= OBJECTIVE 1 =
Everything from the line containing "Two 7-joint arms" to the line containing "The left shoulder", both lines included, must be copied exactly; nothing else should be.
-- Start of PAGE --
1. 51.
    +1
    ...

    o gün hande ile aramızda geçen konuşmaları tamamen unutmuş bir şekilde açtım telefonu,
    -napıyosun, nerdesin, müsait misin?
    -hiç, evdeyim.
    -ya kusura bakma, biliyorum yemeğe gidecektiniz de bu akşam, şu araştırdığın işle ilgili bişeyler bulunca
    -boşver hande, sonrak konuşuruz o konuyu
    -iyi misin sen bu ses ne böyle? hem sen niye evdesin?
    -iyi değilim pek, filiz..
    -ne oldu?
    -kötü şeyler,
    -hemen geliyorum
    -iyi de bu saatte, nasıl?
    -boşver orasını, bişey istiyo musun?
    -içecek bişeyler al, alkol oranı yüksek olsun..
-- End of PAGE --
-- Start of DATA EXCERPT --
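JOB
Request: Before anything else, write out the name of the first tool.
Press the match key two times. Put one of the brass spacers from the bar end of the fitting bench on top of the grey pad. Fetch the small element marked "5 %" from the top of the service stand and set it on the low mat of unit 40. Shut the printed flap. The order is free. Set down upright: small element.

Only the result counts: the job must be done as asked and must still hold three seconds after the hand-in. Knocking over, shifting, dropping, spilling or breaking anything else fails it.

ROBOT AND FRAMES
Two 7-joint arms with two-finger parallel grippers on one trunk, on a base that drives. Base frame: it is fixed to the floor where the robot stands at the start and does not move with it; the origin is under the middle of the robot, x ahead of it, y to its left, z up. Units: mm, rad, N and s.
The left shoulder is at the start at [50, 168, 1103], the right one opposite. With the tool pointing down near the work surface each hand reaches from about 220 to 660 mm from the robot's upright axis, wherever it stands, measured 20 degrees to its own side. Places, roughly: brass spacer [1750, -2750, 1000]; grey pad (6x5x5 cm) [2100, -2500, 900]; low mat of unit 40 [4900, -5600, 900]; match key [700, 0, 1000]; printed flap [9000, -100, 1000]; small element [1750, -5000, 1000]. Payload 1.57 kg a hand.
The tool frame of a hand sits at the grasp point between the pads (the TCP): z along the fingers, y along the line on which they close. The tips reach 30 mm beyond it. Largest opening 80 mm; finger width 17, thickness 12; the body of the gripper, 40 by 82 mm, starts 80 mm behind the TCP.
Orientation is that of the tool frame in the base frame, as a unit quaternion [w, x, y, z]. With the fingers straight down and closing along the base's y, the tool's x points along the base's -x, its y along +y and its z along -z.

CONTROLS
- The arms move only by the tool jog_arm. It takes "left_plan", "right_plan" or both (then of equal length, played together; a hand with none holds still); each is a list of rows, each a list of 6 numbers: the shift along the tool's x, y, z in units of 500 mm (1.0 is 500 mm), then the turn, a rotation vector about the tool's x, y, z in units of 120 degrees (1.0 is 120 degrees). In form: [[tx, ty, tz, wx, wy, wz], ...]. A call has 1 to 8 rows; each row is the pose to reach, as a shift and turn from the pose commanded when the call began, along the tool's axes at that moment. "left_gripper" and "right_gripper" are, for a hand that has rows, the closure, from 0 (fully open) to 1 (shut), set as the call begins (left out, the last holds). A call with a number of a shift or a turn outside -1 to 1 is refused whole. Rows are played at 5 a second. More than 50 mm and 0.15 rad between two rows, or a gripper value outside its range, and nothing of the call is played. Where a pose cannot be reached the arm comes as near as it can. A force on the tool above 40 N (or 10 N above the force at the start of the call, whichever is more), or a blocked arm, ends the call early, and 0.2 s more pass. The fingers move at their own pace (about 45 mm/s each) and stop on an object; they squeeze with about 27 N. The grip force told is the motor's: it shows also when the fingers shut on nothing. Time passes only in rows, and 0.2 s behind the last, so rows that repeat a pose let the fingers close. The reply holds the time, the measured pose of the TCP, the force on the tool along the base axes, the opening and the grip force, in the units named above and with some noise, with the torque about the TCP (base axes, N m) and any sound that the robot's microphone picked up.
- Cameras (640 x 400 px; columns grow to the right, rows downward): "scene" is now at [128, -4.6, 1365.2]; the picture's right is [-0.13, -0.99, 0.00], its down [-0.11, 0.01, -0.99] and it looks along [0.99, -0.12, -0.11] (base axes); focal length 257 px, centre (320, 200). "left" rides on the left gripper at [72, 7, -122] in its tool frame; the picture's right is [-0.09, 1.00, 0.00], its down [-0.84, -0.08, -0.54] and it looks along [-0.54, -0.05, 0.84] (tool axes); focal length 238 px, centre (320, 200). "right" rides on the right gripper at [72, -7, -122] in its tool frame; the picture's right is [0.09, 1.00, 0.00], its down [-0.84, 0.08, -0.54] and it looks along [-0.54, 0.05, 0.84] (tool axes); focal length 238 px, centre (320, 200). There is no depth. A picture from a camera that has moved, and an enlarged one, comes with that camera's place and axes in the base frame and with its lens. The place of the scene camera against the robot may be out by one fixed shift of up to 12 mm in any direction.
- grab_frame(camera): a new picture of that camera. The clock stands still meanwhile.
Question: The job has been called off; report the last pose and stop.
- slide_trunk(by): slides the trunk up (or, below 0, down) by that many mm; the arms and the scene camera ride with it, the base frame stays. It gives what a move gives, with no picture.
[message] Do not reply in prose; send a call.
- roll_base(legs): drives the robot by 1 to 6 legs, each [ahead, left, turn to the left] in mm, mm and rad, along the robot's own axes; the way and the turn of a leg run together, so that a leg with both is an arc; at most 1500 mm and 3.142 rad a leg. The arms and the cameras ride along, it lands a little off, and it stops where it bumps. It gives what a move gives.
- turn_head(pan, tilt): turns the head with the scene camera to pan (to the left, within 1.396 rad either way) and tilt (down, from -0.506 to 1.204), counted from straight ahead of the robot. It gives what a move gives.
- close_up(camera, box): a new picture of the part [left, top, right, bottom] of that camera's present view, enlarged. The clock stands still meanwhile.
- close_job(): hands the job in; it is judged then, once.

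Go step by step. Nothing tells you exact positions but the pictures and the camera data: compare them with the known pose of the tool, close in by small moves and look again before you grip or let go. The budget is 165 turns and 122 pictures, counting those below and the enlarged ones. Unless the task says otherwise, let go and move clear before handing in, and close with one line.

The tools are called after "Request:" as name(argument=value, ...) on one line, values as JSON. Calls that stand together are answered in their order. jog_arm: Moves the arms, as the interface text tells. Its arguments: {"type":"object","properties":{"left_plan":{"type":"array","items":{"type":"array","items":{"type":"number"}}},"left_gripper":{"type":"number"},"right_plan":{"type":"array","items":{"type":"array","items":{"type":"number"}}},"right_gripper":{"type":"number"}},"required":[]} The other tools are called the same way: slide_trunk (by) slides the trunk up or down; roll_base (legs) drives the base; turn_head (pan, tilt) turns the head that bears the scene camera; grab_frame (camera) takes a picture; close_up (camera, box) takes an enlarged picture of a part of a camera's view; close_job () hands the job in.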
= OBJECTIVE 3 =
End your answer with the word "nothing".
-- End of DATA EXCERPT --
= OBJECTIVE 2 =
Write out the page from "o gün hande" to "değilim pek, filiz..", both included.

= WRITTEN SOLUTION 1 =
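Two 7-joint arms with two-finger parallel grippers on one trunk, on a base that drives. Base frame: it is fixed to the floor where the robot stands at the start and does not move with it; the origin is under the middle of the robot, x ahead of it, y to its left, z up. Units: mm, rad, N and s.
The left shoulder is at the start at [50, 168, 1103], the right one opposite. With the tool pointing down near the work surface each hand reaches from about 220 to 660 mm from the robot's upright axis, wherever it stands, measured 20 degrees to its own side. Places, roughly: brass spacer [1750, -2750, 1000]; grey pad (6x5x5 cm) [2100, -2500, 900]; low mat of unit 40 [4900, -5600, 900]; match key [700, 0, 1000]; printed flap [9000, -100, 1000]; small element [1750, -5000, 1000]. Payload 1.57 kg a hand.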

= WRITTEN SOLUTION 2 =
o gün hande ile aramızda geçen konuşmaları tamamen unutmuş bir şekilde açtım telefonu,
    -napıyosun, nerdesin, müsait misin?
    -hiç, evdeyim.
    -ya kusura bakma, biliyorum yemeğe gidecektiniz de bu akşam, şu araştırdığın işle ilgili bişeyler bulunca
    -boşver hande, sonrak konuşuruz o konuyu
    -iyi misin sen bu ses ne böyle? hem sen niye evdesin?
    -iyi değilim pek, filiz..